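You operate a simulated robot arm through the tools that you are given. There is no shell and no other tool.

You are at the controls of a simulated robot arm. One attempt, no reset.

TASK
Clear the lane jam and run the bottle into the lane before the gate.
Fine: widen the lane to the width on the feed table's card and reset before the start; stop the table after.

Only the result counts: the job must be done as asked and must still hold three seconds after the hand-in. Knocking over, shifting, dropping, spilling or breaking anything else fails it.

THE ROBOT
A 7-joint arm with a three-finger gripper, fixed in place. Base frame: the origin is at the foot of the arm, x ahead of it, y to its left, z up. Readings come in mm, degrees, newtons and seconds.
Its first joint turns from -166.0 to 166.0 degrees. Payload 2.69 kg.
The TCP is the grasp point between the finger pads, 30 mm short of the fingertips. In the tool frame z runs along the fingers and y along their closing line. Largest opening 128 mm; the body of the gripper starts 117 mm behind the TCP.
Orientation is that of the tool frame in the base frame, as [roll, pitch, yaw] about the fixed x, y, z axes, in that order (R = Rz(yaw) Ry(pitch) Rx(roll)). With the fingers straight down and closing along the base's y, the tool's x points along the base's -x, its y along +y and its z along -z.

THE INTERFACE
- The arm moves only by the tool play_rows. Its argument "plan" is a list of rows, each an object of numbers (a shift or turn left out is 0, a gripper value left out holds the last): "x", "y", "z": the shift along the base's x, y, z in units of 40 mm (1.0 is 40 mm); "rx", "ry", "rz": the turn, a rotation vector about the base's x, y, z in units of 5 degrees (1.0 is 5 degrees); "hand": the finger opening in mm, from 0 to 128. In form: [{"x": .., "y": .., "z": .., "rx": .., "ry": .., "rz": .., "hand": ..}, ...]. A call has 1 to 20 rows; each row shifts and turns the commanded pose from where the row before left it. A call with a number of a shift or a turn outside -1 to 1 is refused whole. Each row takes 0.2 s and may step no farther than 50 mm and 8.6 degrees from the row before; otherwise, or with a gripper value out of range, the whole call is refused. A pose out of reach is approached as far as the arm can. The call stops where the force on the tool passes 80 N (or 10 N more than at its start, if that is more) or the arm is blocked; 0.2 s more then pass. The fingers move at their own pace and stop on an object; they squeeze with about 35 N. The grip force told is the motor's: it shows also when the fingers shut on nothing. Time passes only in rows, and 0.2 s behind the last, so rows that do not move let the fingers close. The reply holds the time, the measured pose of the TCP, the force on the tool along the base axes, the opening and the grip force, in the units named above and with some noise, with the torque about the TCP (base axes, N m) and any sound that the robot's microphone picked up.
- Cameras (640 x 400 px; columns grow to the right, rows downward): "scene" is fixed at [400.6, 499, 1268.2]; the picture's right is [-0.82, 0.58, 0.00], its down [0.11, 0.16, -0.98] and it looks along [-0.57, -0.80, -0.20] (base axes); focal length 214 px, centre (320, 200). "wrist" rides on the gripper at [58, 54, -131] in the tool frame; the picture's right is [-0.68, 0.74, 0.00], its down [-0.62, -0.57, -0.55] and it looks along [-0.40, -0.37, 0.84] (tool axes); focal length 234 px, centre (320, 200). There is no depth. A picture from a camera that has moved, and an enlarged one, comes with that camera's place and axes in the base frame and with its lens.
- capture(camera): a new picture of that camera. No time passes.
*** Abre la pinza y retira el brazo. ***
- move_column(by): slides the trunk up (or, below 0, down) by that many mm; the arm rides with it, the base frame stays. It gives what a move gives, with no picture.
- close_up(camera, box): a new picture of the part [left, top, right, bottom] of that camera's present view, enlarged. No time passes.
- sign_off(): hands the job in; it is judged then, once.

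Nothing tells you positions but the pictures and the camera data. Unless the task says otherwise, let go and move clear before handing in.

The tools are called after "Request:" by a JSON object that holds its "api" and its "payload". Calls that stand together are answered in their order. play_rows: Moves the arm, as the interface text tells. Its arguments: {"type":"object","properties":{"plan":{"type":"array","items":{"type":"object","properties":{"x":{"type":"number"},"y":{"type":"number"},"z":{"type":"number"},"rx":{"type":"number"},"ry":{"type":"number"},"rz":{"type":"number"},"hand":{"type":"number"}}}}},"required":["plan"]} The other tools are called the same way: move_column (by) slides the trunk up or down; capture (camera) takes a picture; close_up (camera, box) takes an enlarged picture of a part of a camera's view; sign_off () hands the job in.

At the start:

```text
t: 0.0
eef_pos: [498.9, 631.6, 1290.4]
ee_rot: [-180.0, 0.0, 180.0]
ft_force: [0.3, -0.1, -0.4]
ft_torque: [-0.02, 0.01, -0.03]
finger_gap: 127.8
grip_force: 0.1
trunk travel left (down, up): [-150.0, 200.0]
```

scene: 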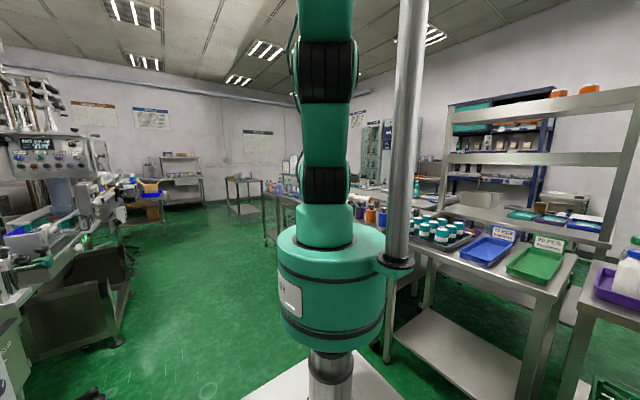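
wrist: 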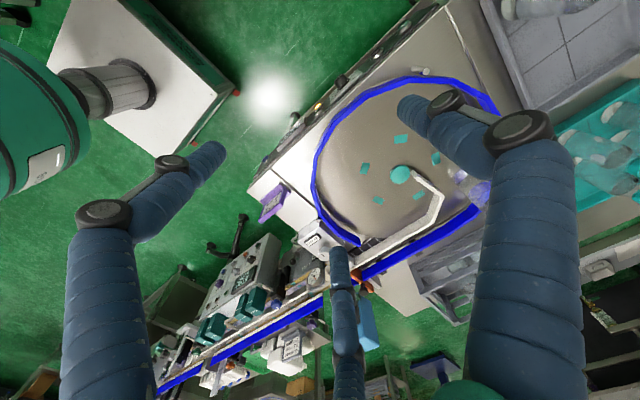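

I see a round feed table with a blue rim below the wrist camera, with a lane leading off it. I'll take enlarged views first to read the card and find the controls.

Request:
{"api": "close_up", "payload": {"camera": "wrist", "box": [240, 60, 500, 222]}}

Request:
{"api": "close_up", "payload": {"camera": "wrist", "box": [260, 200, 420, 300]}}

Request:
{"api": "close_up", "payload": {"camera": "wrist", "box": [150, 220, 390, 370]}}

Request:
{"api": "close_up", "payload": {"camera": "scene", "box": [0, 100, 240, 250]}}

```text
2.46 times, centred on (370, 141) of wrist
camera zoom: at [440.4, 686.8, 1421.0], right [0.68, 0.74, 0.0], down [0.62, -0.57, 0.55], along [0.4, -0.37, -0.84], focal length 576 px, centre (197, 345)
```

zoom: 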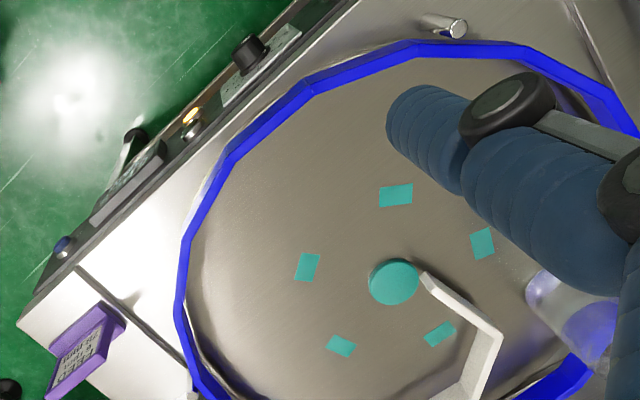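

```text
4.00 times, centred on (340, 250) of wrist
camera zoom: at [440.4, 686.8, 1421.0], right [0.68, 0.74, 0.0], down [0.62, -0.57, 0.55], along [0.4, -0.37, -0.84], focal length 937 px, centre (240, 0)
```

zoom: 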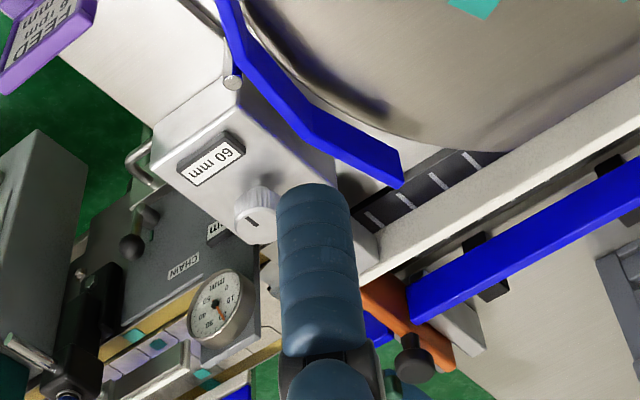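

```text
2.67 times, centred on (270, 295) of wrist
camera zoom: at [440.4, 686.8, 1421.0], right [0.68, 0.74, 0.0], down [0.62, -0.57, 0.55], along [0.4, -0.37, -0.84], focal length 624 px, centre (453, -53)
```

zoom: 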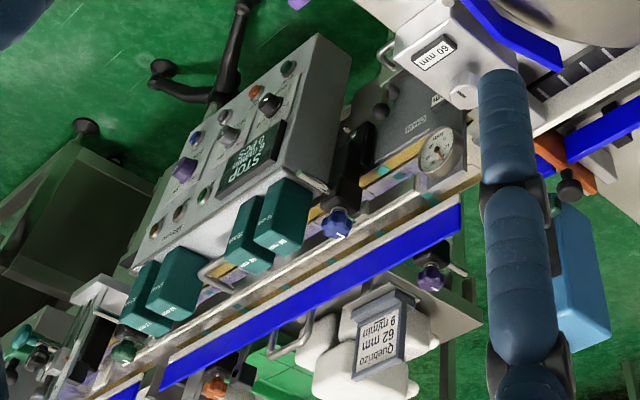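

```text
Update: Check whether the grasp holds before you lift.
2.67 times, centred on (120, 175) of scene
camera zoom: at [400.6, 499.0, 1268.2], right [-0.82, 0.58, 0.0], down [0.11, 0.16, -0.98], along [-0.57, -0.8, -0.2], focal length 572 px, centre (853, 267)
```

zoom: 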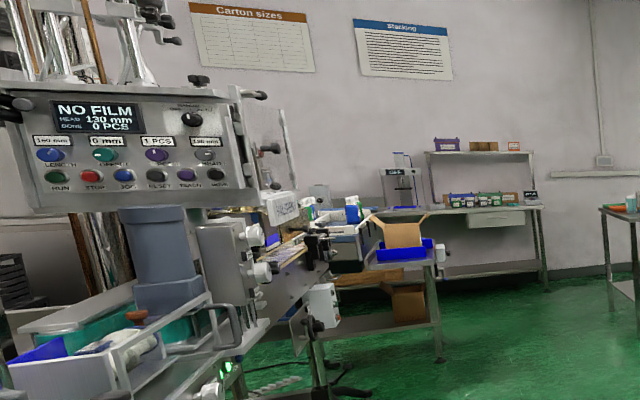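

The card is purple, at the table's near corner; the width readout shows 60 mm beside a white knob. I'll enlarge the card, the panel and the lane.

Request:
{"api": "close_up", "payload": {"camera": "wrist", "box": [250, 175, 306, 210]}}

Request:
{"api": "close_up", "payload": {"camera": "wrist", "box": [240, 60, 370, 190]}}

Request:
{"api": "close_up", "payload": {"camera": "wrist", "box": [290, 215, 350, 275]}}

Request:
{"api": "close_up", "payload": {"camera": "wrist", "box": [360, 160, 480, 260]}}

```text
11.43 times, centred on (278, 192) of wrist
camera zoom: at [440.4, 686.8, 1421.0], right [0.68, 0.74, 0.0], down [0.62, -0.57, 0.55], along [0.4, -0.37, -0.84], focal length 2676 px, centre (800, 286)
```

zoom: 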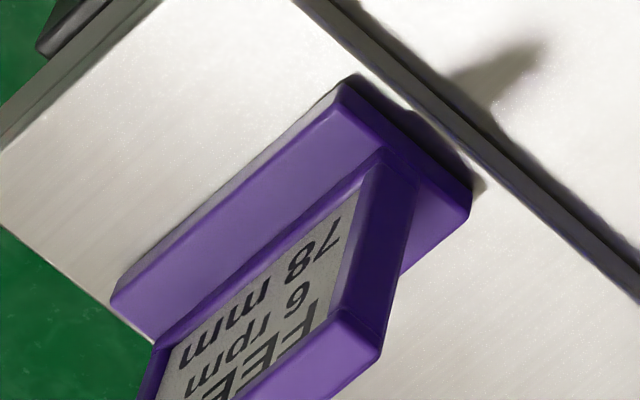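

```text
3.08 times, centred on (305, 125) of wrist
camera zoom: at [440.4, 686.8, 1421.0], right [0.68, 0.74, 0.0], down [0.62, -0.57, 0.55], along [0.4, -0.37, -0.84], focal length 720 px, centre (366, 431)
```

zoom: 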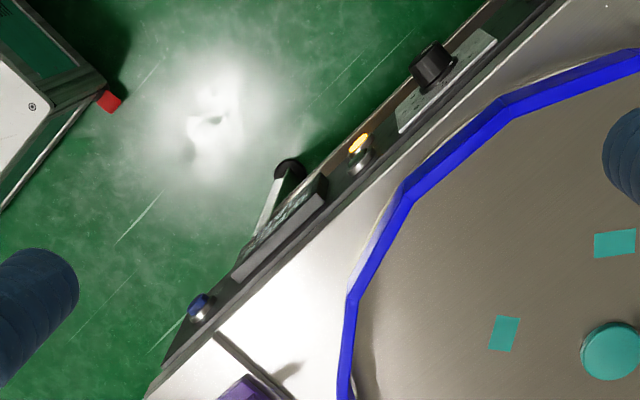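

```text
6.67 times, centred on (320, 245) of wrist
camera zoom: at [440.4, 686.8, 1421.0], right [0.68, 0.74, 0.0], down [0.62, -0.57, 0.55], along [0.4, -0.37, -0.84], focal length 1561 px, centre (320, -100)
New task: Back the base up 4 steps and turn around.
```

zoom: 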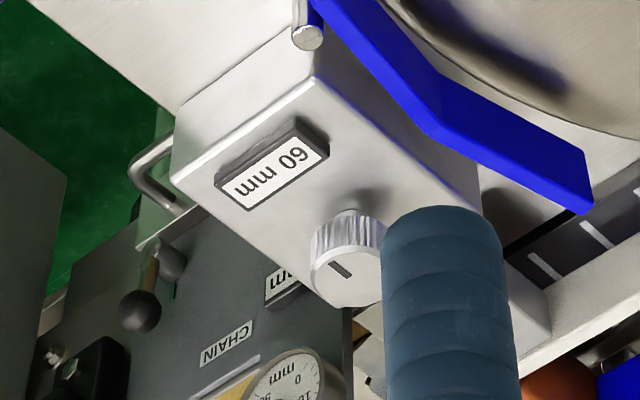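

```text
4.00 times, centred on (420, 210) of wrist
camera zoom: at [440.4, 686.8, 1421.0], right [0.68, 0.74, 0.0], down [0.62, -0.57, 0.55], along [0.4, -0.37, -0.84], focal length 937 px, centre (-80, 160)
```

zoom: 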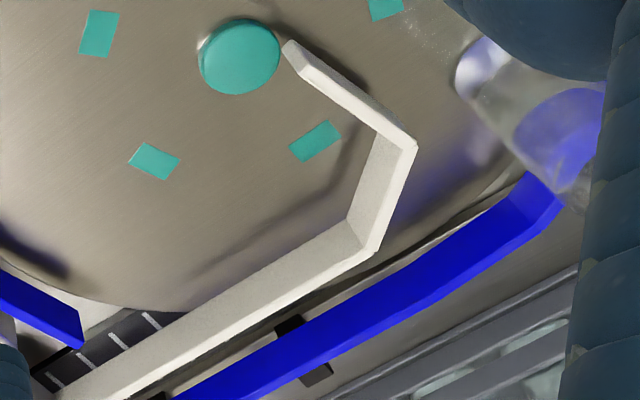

* * * * * * *

Work instructions. Transcribe word for word the lines from the one holding "Its first joint" through the one holding "The TCP is the". Include both, and add nothing.

Task output.
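Its first joint turns from -166.0 to 166.0 degrees. Payload 2.69 kg.
The TCP is the grasp point between the finger pads, 30 mm short of the fingertips. In the tool frame z runs along the fingers and y along their closing line. Largest opening 128 mm; the body of the gripper starts 117 mm behind the TCP.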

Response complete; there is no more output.